__Excerpt provided__

* begin *

Highly correlated parameter draws when adding additional predictors

Hello, I’ve ran into a weird issue with my model that I can’t make sense of.

I have a poisson regression model that I has a lot of predictors (21). The weird thing is, is that if I include all 21 predictors the parameters become highly correlated (.98 - .99), with accompanying warning that Bulk and Tail ESS are too small. However, if I remove any predictor (just one is enough), this behavior disappears and the model estimates normally (without any excessive correlation of the parameters).

I am, quite frankly, not sure what to make of this. All the dependent variables are standardized to mean=0; sd=1, with Normal(0, 1) priors on all coefficients.

The data set is quite large with thousands of observations.
None of the predictors are highly correlated between themselves, so multicollinearity should not be an issue.

Here’s my code:

test_model <- brm(
  dependent_var ~ 
    independent_var_1 + 
    independent_var_2 + 
    independent_var_3 + 
...
    independent_var_20 +
    independent_var_21,
  data = test_data,
  family = poisson(),
  prior = my_prior,
  chains = 6, cores = 6, iter = 3000,
  control = list(adapt_delta = 0.9999, max_treedepth = 15))
1 Like

Hi, sorry for not getting to you earlier, this is a good question!

* end *

__Data lines__
* begin *

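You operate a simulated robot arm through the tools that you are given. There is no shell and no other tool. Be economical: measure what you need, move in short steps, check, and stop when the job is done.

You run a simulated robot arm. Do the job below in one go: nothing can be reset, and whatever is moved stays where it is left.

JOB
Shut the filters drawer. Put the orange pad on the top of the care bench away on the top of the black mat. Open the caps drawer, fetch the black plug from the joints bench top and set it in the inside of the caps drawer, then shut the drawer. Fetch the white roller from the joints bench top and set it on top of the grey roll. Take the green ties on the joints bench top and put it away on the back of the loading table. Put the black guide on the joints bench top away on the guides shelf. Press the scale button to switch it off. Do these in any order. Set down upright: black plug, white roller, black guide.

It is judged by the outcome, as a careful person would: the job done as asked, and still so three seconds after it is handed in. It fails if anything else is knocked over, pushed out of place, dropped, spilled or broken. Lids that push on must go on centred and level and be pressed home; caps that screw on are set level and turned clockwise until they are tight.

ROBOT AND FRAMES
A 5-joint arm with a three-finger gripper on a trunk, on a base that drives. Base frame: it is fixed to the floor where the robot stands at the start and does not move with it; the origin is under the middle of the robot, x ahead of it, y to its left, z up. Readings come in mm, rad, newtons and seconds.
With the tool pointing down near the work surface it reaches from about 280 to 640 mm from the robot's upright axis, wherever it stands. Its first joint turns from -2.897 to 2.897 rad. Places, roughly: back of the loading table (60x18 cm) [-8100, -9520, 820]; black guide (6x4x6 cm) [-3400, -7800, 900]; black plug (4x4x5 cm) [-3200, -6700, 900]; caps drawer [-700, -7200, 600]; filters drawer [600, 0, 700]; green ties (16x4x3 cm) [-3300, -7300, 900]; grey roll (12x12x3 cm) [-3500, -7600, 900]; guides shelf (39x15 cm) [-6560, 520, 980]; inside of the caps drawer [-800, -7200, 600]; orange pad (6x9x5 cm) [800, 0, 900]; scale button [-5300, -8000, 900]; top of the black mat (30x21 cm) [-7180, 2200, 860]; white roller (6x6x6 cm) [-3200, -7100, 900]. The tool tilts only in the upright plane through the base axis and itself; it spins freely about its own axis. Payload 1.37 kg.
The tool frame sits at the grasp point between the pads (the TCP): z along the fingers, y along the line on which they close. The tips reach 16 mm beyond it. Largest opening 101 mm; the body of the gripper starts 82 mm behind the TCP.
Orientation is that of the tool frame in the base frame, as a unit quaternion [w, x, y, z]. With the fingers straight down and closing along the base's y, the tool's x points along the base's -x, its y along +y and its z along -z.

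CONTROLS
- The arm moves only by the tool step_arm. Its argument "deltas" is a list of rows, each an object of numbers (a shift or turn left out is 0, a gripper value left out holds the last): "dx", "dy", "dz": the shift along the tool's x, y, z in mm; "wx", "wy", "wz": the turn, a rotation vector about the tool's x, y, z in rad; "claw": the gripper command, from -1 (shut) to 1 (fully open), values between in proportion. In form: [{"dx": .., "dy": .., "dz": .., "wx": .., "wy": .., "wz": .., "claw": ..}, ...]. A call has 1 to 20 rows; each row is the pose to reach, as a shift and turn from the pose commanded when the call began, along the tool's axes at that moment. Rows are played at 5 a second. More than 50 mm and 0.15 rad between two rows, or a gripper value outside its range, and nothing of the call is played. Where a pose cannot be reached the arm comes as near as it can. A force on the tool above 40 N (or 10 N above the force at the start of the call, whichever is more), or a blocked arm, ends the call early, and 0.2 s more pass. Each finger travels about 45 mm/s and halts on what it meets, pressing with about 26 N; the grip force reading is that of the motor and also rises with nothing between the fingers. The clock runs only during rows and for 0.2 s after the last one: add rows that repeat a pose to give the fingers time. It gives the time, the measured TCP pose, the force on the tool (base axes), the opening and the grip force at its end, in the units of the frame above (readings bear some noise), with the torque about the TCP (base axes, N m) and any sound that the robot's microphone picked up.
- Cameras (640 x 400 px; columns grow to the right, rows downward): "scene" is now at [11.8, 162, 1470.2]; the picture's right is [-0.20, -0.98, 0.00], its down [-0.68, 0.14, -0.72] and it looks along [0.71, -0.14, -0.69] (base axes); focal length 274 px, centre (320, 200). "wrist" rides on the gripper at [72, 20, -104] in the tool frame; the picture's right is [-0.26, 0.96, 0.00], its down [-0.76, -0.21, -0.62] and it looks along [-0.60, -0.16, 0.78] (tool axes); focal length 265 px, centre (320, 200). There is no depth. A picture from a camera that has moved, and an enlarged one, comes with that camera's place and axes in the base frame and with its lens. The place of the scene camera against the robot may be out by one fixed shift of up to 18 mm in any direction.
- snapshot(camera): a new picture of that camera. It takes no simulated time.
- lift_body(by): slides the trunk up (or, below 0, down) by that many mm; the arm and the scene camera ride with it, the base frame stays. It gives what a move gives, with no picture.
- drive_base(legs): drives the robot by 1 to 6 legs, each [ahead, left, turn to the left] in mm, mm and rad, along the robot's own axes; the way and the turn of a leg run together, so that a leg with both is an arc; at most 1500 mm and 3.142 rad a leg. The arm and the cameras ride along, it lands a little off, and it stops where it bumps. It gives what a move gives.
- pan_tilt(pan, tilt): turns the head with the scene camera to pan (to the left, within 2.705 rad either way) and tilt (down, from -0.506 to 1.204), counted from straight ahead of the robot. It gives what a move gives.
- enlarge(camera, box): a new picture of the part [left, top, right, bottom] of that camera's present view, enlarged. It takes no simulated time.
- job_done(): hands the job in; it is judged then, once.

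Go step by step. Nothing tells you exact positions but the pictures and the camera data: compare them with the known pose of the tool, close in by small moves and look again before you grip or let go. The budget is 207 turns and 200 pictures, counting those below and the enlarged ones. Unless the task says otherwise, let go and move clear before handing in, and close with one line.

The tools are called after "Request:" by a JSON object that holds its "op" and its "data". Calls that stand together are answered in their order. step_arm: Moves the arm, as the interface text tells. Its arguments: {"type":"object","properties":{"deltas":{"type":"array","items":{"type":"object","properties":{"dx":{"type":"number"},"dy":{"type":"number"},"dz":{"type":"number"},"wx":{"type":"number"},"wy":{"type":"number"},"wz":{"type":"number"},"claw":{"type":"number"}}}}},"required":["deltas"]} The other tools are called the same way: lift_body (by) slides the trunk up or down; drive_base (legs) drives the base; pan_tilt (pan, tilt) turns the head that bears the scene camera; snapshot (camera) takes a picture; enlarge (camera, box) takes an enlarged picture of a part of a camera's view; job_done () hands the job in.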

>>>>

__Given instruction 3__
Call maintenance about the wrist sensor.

* end *

__Given instruction 1__
Take the excerpt provided and repeat only what runs from "Hello, I’ve ran" through "thousands of observations.".
__Given instruction 2__
Your answer continues the excerpt provided from its final sentence.

__Task answer 1__
Hello, I’ve ran into a weird issue with my model that I can’t make sense of.

I have a poisson regression model that I has a lot of predictors (21). The weird thing is, is that if I include all 21 predictors the parameters become highly correlated (.98 - .99), with accompanying warning that Bulk and Tail ESS are too small. However, if I remove any predictor (just one is enough), this behavior disappears and the model estimates normally (without any excessive correlation of the parameters).

I am, quite frankly, not sure what to make of this. All the dependent variables are standardized to mean=0; sd=1, with Normal(0, 1) priors on all coefficients.

The data set is quite large with thousands of observations.

__Task answer 2__
So my best guess is that one of the predictors is redundant - note that this could happen without any of them being pairwise correlated. E.g. if I have predictor matrix as:

1 0 1
0 1 1
1 1 2
0 0 0 

then no pairwise correlations are big, and any two predictors will work fin, but the third column is the sum of the previous two and thus using all three will introduce collinearity. One can construct similar examples of arbitrary size where any subset of size N is OK while any subset of size N + 1 is not.

You can also try fitting with brm(bf(dependant_var ~ ...., decomp = "QR"), ...) to use the QR decomposition which should help if the redundancy is not complete. However the resulting coefficients will no longer correspond to individual predictors, so you would need to use model predictions to interpret the model.

Best of luck with your model!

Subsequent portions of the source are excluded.